Friel came to South Africa in 1900, during the Anglo-Boer War (1899-1902), to serve as surgeon and radiographer at the Irish Field Hospital at Noupoort, Cape Colony, where he took early X-ray photos. At the conclusion of the war in 1902 he was registered to practise in the Transvaal and settled in Johannesburg. [This Dr Friel should not be confused with Dr Robert Friel, who studied at Dublin at almost the same time, was also registered to practice in the Transvaal in 1902, and did so in Potchefstroom until at least 1926].
As co-author with A.D. Wilkinson, Friel participated in writing Nature studies for South African schools (London, 1909, 136 p). By 1915 he was associated with the South African Institute for Medical Research, Johannesburg, for in that year he published a paper on "Piantication and anapiantication" in the Publications of the South African Institute for Medical Research (1915, No. 5). A second contribution to the same series, with F.S. Lister* as co-author, was titled "(1) Lysed bacterial serum. (2) Further observations on piantication. (3) A note of phagocytosis in the absence of serum" (ibid, 1917, No. 9).
Friel was a member of the South African Association for the Advancement of Science by 1906 and joined the Geological Society of South Africa in 1913. He appears to have left the country during World War I (1914-1918).
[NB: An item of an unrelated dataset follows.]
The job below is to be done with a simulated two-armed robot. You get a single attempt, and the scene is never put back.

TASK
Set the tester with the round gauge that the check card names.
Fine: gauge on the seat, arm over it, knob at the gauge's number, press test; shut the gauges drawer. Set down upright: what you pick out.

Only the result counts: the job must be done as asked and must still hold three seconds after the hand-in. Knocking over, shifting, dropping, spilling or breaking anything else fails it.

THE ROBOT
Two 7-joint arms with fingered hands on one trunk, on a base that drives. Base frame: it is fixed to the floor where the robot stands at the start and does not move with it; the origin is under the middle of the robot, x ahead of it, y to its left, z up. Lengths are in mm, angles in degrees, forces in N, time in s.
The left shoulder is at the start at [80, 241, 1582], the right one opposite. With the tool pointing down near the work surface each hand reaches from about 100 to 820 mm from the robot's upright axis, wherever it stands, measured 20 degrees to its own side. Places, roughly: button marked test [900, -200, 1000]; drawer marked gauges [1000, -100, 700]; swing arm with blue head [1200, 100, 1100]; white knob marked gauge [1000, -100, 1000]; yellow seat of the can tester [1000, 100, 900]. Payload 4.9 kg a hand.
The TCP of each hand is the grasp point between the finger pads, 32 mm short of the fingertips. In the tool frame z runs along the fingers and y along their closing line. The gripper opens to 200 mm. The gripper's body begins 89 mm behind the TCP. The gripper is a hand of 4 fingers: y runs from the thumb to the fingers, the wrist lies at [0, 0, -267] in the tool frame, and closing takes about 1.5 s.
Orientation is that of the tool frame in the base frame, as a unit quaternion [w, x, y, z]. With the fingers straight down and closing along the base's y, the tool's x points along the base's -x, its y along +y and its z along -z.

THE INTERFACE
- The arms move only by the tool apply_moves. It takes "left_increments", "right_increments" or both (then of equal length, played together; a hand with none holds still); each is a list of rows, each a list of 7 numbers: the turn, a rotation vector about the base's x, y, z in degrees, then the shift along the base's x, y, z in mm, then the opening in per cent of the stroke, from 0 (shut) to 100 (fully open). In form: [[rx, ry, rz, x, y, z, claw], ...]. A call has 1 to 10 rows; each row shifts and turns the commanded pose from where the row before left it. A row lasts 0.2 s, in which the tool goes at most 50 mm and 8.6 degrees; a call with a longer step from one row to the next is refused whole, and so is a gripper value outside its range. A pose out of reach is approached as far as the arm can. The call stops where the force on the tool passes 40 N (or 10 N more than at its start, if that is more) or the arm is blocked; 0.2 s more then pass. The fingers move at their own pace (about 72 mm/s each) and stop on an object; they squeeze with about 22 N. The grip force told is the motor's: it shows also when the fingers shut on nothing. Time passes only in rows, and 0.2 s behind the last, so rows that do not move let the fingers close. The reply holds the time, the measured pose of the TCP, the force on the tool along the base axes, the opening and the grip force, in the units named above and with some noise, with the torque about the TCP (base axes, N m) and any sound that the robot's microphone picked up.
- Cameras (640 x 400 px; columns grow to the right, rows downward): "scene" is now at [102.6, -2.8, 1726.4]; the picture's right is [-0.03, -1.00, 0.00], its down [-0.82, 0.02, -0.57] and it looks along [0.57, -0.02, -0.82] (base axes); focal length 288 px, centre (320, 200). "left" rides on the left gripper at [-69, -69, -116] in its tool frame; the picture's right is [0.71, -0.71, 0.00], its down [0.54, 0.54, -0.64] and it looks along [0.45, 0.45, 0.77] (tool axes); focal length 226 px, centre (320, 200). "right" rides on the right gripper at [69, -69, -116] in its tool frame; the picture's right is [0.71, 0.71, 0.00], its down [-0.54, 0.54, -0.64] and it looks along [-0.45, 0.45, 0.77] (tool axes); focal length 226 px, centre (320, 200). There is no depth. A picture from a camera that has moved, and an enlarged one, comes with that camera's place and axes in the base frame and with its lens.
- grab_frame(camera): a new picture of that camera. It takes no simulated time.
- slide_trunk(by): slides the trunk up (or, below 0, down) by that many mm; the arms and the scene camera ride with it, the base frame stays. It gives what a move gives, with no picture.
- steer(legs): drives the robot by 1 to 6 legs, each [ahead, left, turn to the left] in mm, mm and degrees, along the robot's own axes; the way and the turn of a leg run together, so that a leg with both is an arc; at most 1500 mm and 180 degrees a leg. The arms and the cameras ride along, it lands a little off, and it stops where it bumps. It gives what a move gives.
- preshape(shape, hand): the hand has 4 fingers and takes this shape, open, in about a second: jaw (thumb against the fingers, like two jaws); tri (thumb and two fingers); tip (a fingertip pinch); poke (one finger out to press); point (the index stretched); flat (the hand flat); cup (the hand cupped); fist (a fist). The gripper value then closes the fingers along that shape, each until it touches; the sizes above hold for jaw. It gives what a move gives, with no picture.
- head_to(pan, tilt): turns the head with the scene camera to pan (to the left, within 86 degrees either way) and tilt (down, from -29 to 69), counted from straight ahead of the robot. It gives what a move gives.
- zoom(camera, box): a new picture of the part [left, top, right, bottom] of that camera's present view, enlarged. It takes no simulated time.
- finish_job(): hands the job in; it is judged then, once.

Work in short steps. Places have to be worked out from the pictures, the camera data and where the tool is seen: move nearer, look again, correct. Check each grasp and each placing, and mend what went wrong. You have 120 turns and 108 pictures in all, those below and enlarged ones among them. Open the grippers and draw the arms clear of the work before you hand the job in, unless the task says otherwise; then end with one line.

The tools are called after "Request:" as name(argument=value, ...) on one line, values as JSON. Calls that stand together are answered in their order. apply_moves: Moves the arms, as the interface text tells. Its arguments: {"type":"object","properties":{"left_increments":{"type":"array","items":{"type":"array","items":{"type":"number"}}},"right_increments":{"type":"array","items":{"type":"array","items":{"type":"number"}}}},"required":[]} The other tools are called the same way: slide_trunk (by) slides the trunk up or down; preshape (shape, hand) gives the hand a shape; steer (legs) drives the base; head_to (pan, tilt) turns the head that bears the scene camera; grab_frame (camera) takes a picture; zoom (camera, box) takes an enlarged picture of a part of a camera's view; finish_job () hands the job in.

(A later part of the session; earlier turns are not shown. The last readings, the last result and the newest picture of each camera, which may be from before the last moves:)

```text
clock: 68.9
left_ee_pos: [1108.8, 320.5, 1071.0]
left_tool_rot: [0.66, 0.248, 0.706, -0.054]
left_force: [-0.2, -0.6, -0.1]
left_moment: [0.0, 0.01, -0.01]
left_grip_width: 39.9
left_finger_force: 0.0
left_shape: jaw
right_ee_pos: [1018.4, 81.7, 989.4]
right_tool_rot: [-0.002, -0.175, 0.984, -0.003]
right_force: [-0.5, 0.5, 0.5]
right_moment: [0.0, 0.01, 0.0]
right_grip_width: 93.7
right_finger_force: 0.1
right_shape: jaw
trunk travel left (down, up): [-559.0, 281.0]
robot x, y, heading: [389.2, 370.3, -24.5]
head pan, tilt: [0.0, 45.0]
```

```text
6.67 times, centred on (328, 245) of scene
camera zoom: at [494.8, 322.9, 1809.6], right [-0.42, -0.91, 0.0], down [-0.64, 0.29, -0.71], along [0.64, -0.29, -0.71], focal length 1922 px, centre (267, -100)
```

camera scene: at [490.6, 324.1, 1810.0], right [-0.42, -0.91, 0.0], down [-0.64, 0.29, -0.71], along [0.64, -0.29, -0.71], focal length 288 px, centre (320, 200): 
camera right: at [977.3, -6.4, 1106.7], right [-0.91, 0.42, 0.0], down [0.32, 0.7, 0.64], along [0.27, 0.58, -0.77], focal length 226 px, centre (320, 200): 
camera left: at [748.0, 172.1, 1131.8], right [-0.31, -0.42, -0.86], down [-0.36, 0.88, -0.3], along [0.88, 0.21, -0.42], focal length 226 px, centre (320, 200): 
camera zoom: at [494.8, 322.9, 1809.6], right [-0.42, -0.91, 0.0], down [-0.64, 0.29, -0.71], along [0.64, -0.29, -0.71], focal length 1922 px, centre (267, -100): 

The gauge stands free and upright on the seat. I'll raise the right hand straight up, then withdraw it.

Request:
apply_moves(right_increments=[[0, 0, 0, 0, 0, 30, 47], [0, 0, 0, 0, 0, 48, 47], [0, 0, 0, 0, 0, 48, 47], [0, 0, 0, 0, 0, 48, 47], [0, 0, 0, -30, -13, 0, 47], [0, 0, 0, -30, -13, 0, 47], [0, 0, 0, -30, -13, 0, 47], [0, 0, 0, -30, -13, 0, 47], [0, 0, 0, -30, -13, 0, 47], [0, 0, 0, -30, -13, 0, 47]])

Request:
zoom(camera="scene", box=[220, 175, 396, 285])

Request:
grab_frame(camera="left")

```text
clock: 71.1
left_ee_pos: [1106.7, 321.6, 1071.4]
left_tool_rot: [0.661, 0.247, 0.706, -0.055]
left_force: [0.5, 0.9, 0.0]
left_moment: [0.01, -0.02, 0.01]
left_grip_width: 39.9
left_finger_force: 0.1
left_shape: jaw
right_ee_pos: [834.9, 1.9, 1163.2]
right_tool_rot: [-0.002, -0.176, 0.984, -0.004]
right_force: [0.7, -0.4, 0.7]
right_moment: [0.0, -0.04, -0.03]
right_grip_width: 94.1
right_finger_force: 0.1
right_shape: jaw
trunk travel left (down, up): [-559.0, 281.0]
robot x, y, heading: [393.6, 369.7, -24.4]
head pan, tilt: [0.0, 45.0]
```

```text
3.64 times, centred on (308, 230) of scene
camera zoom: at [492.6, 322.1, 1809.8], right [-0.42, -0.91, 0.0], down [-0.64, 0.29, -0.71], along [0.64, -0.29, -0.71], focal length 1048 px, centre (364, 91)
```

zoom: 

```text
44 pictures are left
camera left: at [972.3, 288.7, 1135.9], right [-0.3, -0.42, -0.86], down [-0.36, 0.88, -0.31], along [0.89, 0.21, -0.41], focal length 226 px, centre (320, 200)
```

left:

During the later part of his career, from 1918 to 1948, Friel published regularly, mainly on the use of zinc ions in the treatment of otorrhoea [a discharge from the ear] and other conditions. For example: Electric ionization; a practical introduction to its use in medicine and surgery (Bristol, 1922, 132 p); Notes on chronic otorrhoea, with special reference to the use of zinc ionization in the treatment of selected cases (New York, 1929, 87 p); and Zinc ions in ear, nose and throat work (Bristol, 1948, 59 p).